Most handsaws will come with between 7 and 10 teeth per inch. Remember that a hacksaw can have as many as 32 teeth per inch, and you see how big a difference that can be.
But the teeth on a handsaw are more intricate than you think. For example, these blades are pretty universal in how they cut, which means they can produce both crosscutting and rip cuts. It all depends on whether you cut with or against the grain. However, it’s cool to know in advance that the blade on a handsaw can produce either.
But the teeth are not the only difference when comparing a hacksaw with a handsaw. In the case of the handsaw, it comes with more of a closed handle rather than a bow shape. Personally, I feel I get a more confident grip with the handle on a handsaw, and that’s probably why it works better for producing fast cuts and working at speed.
Yet there is also one other difference, and it’s how the handsaw manages to cut the wood. Remember I mentioned how the hacksaw only works on the push stroke? Well, the modern handsaw can cut on both the push and pull strokes.
That does mean it will get through the material faster because it’s cutting on both motions as opposed to the hacksaw, where only one move works.
My opinion is that any individual involved in carrying out DIY projects around the home should still have both a hacksaw and handsaw in their arsenal of tools.
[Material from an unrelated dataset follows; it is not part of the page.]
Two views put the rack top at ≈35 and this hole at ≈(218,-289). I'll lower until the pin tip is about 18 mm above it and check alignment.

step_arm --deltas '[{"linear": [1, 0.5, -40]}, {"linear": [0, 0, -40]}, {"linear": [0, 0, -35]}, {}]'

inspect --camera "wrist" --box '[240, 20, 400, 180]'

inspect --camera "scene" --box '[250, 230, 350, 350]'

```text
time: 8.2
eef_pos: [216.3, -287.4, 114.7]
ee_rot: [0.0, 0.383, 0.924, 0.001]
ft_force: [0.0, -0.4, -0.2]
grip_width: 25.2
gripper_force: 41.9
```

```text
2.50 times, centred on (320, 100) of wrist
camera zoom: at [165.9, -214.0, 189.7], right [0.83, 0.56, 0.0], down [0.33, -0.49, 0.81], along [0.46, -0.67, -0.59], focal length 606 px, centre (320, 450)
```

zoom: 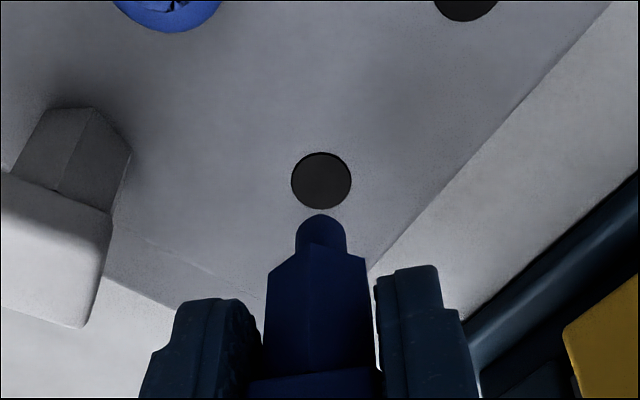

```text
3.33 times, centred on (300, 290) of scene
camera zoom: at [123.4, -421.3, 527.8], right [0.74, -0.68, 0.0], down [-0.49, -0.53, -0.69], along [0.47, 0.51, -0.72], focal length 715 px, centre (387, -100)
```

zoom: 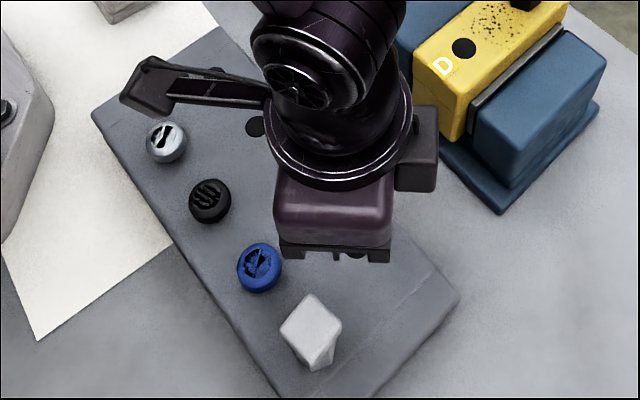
Sure, you might not use them that often, but I feel there’s something cool about tackling certain projects in the same way as they have been tackled for decades.
If I was giving a recommendation, then I would tell anybody to go out and get some of these manual tools. You don’t have to worry about power, apart from your arm becoming fatigued, and there’s certainly nothing complicated about setting them up.
I think you have nothing whatsoever to lose by giving these saws a go. Who knows, you may end up falling in love with them, even though I completely understand if your power tools remain your tool of choice.